Most would consider The Long Tomorrow to be Brackett’s most serious, thoughtful and enduring masterpiece. Set one hundred years after a Nuclear war in the Midwest. This is a very different novel from the bulk of Brackett’s but it is a hero’s quest just like many of her books. This quest is more Tom Sawyer than Frodo because the Midwest of this future has gone back to the primitive, not by choice they are survivors. That said the beliefs and laws of this society have adapted and despite surviving books, the idea of embracing technology and going back is a big no-no.

So enter our Hero Len Coulter who is very focused on the journey to find the city where technology and the old world are embraced. Along the way, there is a love triangle with his brother and many adventures. He dreams of this place and the central question of the third act is whether this dream is all he believed it would be. The society that survived is fighting to prevent any of the seeds that destroyed the past world from being planted again.

You may be thinking – I have read or seen this story one thousand times, and this story is cliché. Well, this novel was released in the 50’s so this is one of the trailblazers along with Alas Babylon and On the Beach. It is one of the novels that established the cliché so understand that.

The Long Tomorrow shows its age at times, but it is an epic that stands up better than Doomsday Morning, a similar novel by fellow pulpster Catherine Lucille Moore is as close a peer as Brackett had. Their styles, credits, careers, and lives were similar. Brackett’s novel wasn’t universally praised author and critic Damon Knight thought the novel lost steam when embraced more speculative elements in the final act. Some felt the book lost some power when it moved away from realism.
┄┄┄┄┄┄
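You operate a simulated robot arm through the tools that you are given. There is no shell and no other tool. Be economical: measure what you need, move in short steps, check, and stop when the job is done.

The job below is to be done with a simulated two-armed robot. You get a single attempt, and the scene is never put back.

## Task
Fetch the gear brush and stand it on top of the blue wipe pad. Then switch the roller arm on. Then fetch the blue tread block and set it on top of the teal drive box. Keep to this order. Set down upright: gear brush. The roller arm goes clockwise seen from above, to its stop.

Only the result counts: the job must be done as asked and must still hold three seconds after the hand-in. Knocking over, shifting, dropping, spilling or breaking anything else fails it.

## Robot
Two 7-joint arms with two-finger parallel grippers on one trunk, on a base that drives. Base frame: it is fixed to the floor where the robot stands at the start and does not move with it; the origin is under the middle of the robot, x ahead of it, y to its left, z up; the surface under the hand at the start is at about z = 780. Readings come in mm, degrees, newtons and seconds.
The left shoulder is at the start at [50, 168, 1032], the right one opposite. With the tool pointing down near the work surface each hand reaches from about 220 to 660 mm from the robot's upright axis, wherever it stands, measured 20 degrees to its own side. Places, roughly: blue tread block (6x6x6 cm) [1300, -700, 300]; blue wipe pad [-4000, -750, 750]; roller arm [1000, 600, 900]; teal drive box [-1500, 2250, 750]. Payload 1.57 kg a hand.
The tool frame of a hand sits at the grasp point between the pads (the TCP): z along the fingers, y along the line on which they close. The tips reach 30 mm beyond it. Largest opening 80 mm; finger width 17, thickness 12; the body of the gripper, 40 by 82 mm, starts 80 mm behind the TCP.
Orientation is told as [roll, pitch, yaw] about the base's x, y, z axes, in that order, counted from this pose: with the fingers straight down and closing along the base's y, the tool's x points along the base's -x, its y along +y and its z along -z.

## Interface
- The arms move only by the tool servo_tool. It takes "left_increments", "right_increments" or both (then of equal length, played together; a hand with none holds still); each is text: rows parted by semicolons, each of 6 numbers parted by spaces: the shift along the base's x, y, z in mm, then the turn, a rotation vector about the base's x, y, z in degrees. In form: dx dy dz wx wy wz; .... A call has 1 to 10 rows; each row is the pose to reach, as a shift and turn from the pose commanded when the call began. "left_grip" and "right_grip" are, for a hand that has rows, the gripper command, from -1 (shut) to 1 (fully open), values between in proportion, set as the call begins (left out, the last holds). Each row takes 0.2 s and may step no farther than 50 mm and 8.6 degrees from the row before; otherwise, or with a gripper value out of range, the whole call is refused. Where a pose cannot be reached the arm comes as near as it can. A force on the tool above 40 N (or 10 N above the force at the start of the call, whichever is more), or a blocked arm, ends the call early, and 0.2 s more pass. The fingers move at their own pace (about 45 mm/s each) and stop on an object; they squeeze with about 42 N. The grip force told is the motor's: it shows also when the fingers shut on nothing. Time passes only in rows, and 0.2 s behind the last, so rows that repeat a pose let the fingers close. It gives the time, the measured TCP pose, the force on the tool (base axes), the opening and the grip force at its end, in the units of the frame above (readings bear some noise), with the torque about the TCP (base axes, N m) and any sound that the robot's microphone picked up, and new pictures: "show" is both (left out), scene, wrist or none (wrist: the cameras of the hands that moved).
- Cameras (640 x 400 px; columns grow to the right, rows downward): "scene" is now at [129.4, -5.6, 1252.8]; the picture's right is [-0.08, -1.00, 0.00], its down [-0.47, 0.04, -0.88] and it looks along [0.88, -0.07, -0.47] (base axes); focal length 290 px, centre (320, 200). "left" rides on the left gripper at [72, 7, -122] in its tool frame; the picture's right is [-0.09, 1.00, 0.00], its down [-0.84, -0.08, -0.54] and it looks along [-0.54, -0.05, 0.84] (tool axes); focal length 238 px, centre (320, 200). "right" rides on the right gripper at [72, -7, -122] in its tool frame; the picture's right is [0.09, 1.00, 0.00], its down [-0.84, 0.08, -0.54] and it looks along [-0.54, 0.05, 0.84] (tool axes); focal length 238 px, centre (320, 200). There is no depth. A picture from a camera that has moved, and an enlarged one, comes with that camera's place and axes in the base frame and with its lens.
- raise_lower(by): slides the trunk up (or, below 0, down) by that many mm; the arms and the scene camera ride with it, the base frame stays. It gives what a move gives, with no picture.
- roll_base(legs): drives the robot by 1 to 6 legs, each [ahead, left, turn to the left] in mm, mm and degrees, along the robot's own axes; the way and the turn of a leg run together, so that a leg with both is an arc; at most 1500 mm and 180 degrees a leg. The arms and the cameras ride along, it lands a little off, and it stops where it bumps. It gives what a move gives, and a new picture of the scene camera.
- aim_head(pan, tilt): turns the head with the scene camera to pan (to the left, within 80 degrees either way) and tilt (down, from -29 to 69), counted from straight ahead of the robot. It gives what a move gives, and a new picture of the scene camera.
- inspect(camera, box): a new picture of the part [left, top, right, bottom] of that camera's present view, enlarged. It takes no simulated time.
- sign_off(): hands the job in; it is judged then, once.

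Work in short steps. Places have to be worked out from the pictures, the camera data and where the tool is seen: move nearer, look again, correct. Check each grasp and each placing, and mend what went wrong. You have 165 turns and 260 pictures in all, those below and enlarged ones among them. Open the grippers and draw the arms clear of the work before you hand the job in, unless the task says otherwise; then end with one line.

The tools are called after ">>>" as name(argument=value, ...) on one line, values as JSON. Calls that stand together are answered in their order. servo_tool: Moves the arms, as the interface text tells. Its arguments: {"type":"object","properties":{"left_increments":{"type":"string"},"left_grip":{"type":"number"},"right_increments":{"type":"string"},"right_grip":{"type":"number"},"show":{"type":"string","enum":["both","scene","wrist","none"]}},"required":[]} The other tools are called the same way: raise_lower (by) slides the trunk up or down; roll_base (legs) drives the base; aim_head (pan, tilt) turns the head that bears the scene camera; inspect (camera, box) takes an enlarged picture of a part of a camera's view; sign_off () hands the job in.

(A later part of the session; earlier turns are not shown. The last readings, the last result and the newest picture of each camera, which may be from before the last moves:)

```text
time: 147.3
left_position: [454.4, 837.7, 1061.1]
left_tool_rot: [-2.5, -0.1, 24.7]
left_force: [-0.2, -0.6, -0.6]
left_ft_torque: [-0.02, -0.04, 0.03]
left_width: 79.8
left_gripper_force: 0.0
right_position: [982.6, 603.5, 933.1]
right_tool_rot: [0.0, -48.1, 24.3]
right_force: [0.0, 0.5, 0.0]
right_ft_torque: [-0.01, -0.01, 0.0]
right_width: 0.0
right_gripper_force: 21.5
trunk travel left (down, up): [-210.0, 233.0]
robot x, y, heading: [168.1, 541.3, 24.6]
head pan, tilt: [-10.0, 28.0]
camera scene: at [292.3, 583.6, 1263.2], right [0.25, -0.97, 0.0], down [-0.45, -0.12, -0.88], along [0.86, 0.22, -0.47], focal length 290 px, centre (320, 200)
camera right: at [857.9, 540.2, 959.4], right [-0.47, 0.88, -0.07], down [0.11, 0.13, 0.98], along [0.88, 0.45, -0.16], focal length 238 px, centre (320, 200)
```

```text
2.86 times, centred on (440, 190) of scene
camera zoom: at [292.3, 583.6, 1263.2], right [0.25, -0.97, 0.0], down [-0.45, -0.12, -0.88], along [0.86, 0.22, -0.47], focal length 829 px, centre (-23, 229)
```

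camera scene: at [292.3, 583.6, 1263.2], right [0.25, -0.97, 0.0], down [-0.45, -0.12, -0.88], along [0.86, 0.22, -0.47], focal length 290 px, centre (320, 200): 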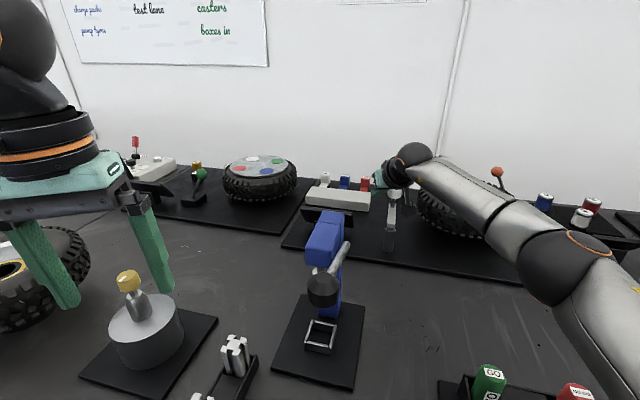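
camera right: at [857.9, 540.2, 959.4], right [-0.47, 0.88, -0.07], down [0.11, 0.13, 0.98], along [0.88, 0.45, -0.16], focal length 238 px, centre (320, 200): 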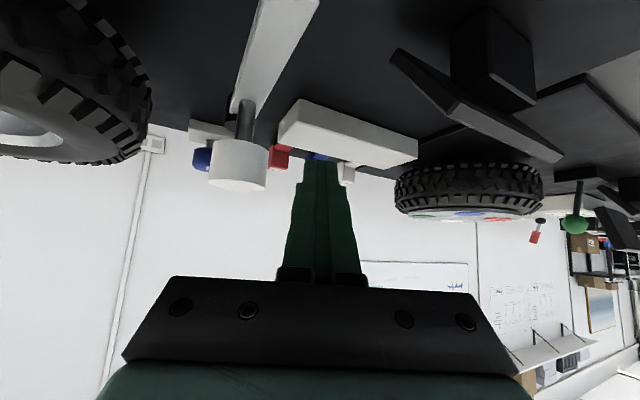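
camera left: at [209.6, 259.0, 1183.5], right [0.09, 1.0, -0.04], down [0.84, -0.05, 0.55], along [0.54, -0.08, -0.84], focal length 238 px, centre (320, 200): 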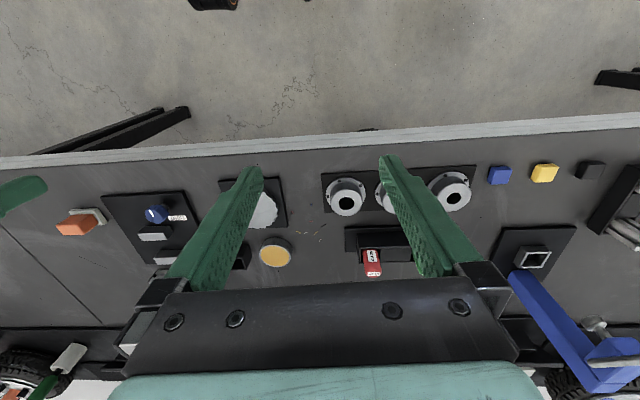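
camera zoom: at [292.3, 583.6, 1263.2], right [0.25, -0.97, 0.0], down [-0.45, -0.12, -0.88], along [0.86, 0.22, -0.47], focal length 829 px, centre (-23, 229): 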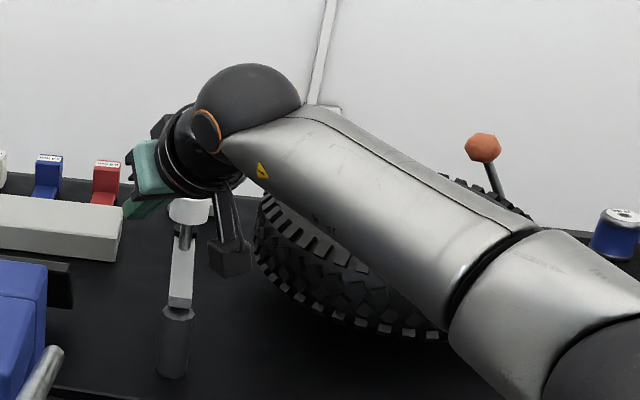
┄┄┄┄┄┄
Leigh Brackett’s 1955 novels to this reader/historian are the high point of her career although I love the Eric John Stark books that were my introduction to her work when I was a young reader. I was looking for Science Fiction action. If you are looking for quality thoughtful genre and want to engage with Brackett these novels are a great place to start. She is canon of 20th-century SF and I will fight with anyone who disagrees.